Surgery brings on the smooth talk

A Japanese surgical procedure gives patients their voices back

Patients who underwent a surgical procedure to alleviate voice problems caused by laryngeal muscle spasm are still satisfied with the results three years on, a Japanese clinical study finds.

Spasmodic dysphonia affects around five out of every 100,000 people in Japan. It causes spasms in the laryngeal muscles, which control sound production from the vocal cords, affecting the ability to speak smoothly. It is not known how many people worldwide are affected by the condition, or what causes it.

Ear, nose, and throat experts, Tetsuji Sanuki, of Kumamoto University and Eiji Yumoto, of Asahino General Hospital, in Kumamoto, Japan followed the progress of 47 patients who underwent a surgical procedure called type 2 thyroplasty which introduces titanium bridges to treat ‘adductor spasmodic dysphonia’, in which muscle spasms cause the vocal cords to slam shut.   

Questionnaires were given to the patients before the procedure and regularly in the months and years after to quantify their perception of their vocal impediment and how well the surgical site healed.
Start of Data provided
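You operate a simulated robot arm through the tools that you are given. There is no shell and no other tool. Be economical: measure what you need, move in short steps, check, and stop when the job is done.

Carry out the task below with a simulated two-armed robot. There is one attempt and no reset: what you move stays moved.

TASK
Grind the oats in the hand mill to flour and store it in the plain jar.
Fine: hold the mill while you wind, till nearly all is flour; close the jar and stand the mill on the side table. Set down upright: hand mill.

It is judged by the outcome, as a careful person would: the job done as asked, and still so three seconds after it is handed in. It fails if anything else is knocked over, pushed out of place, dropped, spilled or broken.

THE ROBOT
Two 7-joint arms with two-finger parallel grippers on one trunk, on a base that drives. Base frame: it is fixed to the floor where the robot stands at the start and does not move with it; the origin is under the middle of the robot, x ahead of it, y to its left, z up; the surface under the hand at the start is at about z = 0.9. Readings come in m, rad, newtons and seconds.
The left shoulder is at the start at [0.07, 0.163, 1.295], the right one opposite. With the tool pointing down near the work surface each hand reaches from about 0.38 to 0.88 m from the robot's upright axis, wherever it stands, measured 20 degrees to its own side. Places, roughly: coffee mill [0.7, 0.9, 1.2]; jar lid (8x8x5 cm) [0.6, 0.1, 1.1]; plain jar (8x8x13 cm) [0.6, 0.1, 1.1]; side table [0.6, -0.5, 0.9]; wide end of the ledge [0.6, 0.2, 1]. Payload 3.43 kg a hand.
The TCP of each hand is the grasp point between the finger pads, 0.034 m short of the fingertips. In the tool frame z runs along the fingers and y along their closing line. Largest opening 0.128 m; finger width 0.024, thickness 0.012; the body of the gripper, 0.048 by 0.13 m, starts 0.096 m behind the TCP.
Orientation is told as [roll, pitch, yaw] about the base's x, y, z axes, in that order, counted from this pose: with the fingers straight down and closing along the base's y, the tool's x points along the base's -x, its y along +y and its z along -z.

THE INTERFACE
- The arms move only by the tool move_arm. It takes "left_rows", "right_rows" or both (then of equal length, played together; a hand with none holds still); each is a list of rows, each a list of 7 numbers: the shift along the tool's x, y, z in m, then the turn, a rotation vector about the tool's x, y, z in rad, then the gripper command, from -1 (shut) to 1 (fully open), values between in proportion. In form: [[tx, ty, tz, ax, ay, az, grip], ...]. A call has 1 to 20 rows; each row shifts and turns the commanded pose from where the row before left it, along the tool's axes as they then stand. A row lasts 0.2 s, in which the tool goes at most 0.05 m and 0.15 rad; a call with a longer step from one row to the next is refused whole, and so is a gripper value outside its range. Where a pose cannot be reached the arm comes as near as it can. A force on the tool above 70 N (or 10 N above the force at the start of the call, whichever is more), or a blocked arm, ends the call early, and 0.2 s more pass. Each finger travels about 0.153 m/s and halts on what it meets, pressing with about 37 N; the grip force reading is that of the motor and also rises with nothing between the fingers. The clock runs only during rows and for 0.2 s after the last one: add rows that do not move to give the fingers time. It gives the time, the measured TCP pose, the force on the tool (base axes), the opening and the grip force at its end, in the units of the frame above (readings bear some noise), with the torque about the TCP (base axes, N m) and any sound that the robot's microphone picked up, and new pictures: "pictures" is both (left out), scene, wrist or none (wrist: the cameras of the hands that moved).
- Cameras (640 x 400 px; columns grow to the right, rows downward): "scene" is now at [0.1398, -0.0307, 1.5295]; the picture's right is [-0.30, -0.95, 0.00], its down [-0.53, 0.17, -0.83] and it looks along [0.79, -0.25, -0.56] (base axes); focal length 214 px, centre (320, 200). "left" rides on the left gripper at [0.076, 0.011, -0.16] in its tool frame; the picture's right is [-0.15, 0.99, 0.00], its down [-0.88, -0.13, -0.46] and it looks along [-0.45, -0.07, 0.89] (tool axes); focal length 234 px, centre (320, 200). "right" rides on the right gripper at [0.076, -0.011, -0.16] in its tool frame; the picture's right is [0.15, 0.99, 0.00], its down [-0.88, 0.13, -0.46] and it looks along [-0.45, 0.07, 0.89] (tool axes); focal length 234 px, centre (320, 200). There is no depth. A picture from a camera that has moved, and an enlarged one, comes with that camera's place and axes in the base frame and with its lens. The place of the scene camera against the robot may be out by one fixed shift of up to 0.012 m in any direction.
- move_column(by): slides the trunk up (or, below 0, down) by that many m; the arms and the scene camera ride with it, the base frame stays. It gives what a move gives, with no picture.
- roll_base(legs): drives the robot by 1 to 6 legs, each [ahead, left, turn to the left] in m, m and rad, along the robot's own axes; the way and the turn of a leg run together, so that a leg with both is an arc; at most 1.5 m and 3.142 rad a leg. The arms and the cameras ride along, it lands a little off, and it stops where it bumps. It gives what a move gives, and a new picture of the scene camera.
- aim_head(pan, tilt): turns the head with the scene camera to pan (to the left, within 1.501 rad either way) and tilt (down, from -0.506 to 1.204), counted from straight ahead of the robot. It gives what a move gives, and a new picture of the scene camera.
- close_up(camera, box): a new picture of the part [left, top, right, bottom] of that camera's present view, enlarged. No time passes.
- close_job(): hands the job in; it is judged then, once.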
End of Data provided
In the questionnaires, patients rated tightness, interruption and tremors in their voices according to four grades: none, little, sometimes or always.

“We found that the scores after the first month, and at one, two and three years post-operation were relatively the same, with little variation,” says Sanuki, indicating that improvements were long lasting. None of the patients experienced issues with the surgical site on the throat and almost all patients were satisfied with their voices.

In the 1990s, the Japanese otolaryngologist, Professor Nobuhiko Isshiki, pioneered a procedure, called type 2 thyroplasty, to treat symptoms of adductor spasmodic dysphonia. A modified technique, type 2 thyroplasty with titanium bridges, was developed in 2002. It involves cutting an opening in the cartilage at the front of the throat under local anesthesia. The patient is instructed to say a series of words and sentences while the surgeon delicately pulls apart the two edges of the cartilage. The patient lets the surgeon know when they are most satisfied with their voice, at which point titanium bridges are inserted into the cartilage to maintain that optimal space.

Other procedures are more commonly used elsewhere in the world, but symptoms often recur. Botox injections, the go-to procedure in the U.S., relieve symptoms temporarily, but must be repeated about four times a year. Cutting the nerve that supplies the muscles of the larynx is also a common procedure, but it is invasive and there are no large-scale studies to demonstrate its long-term efficacy, says Sanuki.

“Type 2 thyroplasty is a little different from other surgeries because it does not directly approach the source of the problem, but rather the symptoms…which is possibly why it has been looked on with some suspicion,” says Sanuki. “From a surgical perspective, I can see why type 2 thyroplasty with titanium bridges might seem to be an incomplete answer to spasmodic dysphonia; but patients don’t seem to mind as long as their symptoms are satisfactorily resolved,” he adds.

Sanuki is currently leading a global clinical trial of the procedure involving participants from the U.S., the U.K., South Korea and Japan, to establish it as a standard surgical treatment for spasmodic dysphonia.

Type 2 thyroplasty will be covered by Japan’s national health insurance plan from April 2018.

References

  1. Sanuki, T. & Yumoto, E. Long-term evaluation of type 2 thyroplasty with titanium bridges for adductor spasmodic dysphonia. Otolaryngology—Head and Neck Surgery 157, 80–84 (2017).| article

About the Researcher

Tetsuji Sanuki, Associate Professor, Nagoya City University

Tetsuji Sanuki is currently associate professor of otolaryngology at Nagoya City University’s Graduate School of Medical Sciences in Japan. His previous post was with Kumamoto University. Sanuki has also had stints at Washington University School of Medicine in the US and Isshiki Clinic Kyoto Voice Surgery Center in Kyoto, Japan. His primary research interests are in laryngology and endoscopic sinus surgery.